The reason for this attitude on our part must be evident to all that read our papers.
AS Protestant Reformed Churches we no longer present a united front as far as the truth is concerned.
And although it might probably be expected that no church in the world could stand for any length of time on the basis of such pure and strong Reformed truth as that which is represented by the Protestant Reformed Churches; and although, years ago, at an outing of our young people, I said that I conceived of the possibility that, if I lived long enough, I would be cast out once more; yet it cannot but be a cause of deep sorrow when, after so short a time, this departure from the pure basis of the Protestant Reformed truth becomes evident.
You probably consider me a pessimist.
But this I deny.
I am thoroughly convinced that God will preserve His Church through Jesus Christ our Lord even unto the end of the world, and that the gates of hell shall never overwhelm her. And in that faith no one can ever be a pessimist.
But, at the same time, I am also thoroughly convinced that Christ uses His Church as His battle host over against the powers of darkness, that His Church is where the Word of God is maintained and preached in all its purity, that the Protestant Reformed truth is the expression of that pure Word of God, and that exactly in the measure that we depart from the basis of that pure Protestant Reformed truth we lose our power as the battle host of Jehovah, and compromise with the enemy.
Recently there are indications of such compromise.
It is not necessary for me to point out those indications. You know as well as I do to what I am referring.
It is being said that some are emitting an entirely different sound from that which is blasted from the trumpet of those men that always stood for the Protestant Reformed truth, that the conception of the latter is not the doctrine of our churches, and that most of the Protestant Reformed do not think as they. And a conditional theology is being introduced the sound of which is surely foreign to our Protestant Reformed truth.
The statements to which I refer above have never been openly challenged, still less contradicted. And as long as they are not given the lie, I have no choice but accept them as true.
Are you surprised, then, that on this twenty-fifth anniversary, I rather mourn than celebrate with rejoicing?
But, I ask, what is the heritage of the Protestant Reformed Churches? Is there any part of the truth which they have emphasized and further developed in distinction from other Reformed Churches?
To this question some, perhaps most of us, will answer: the Protestant Reformed Churches deny the theory of common grace. And that is, of course, true. But that is a mere negative answer. And we must have something positive, No church can live by a mere negation.
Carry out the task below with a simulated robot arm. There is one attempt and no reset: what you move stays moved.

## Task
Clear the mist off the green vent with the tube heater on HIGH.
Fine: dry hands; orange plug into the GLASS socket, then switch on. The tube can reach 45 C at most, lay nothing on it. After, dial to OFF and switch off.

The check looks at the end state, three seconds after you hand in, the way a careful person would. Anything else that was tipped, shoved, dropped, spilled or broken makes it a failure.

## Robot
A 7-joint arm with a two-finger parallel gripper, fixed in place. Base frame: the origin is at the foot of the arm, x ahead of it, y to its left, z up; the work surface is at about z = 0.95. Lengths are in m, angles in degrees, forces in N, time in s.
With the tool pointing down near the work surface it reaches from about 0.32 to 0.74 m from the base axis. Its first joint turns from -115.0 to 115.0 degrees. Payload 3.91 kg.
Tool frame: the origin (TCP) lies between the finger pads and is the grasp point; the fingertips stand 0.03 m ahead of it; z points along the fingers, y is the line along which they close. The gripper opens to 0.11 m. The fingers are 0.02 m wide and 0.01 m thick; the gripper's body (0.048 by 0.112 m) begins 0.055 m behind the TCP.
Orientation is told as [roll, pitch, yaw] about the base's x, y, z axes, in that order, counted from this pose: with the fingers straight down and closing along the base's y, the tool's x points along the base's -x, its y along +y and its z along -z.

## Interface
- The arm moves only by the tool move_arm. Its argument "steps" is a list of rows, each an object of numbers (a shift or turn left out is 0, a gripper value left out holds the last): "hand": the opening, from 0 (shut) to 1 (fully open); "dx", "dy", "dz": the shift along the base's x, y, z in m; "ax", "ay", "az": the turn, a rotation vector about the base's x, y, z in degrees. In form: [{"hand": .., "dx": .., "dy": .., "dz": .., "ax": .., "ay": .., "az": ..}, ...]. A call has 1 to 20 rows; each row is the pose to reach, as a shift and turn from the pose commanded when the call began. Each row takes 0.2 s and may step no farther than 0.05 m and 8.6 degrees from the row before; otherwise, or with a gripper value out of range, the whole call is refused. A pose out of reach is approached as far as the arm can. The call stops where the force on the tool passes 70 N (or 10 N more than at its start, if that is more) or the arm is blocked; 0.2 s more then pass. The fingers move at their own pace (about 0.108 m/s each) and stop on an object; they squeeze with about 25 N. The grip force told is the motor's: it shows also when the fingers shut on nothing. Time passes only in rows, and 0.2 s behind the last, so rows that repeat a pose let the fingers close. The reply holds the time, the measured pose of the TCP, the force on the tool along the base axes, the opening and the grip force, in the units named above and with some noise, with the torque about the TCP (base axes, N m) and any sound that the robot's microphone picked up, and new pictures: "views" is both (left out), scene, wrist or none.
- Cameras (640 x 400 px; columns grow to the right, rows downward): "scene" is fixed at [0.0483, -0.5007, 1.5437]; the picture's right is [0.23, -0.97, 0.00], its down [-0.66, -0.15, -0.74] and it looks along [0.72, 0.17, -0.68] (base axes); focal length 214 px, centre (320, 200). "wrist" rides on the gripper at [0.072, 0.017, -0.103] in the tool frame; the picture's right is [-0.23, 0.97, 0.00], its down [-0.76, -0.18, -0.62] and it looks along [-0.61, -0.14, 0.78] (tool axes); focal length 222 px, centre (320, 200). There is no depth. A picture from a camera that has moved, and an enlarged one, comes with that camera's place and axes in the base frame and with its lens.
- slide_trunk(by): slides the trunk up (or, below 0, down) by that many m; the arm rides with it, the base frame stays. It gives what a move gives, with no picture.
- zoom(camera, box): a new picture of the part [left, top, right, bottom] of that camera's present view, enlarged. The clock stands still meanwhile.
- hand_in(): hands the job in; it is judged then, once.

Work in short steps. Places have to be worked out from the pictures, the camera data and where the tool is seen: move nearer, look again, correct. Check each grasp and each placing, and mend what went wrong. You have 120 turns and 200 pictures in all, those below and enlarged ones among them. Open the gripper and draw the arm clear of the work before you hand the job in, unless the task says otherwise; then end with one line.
Others will answer more positively: the Protestant Reformed Churches teach the doctrine of sovereign grace; and that is also true. But, after all, that is not their peculiar heritage and their particular contribution to Reformed theology. Do not all Reformed Churches believe, officially at least, the same truth? Do not even some Baptist churches confess this? It may be true that the Protestant Reformed Churches lay more emphasis upon this truth than other Reformed churches, but it cannot be said that the doctrine of sovereign grace is their peculiar heritage.
If you ask me what is the most peculiar treasure of the Protestant Reformed Churches, I answer without any hesitation: their peculiar view of the covenant.
And what is their particular conception?
It stands closely connected with their denial of common grace, and with their emphasis on the doctrine of election and reprobation.
Moreover, it emphasizes and carries out the organic idea.
Briefly stated, it teaches that God realizes His eternal covenant of friendship, in Christ, the Firstborn of every creature and the First begotten of the dead, organically, and antithetically along the lines of election and reprobation, and in connection with the organic development of all things.
That is, in a nutshell, the peculiar Protestant Reformed heritage.
He that has been captivated by this beautiful Reformed truth must have nothing of anything that smacks like Heynsian theology, nor will he ever retrogress into a traditional conditional theology.
But rather than go backward, he will go forward and continue to develop the pure Protestant Reformed truth of God’s eternal covenant.
To do this is the specific calling of the Protestant Reformed Churches.
Failure to do this is our death. It is the end of our distinctive existence.
And that is the reason why, under the present circumstances, I cannot wholeheartedly join in with the joy of celebration.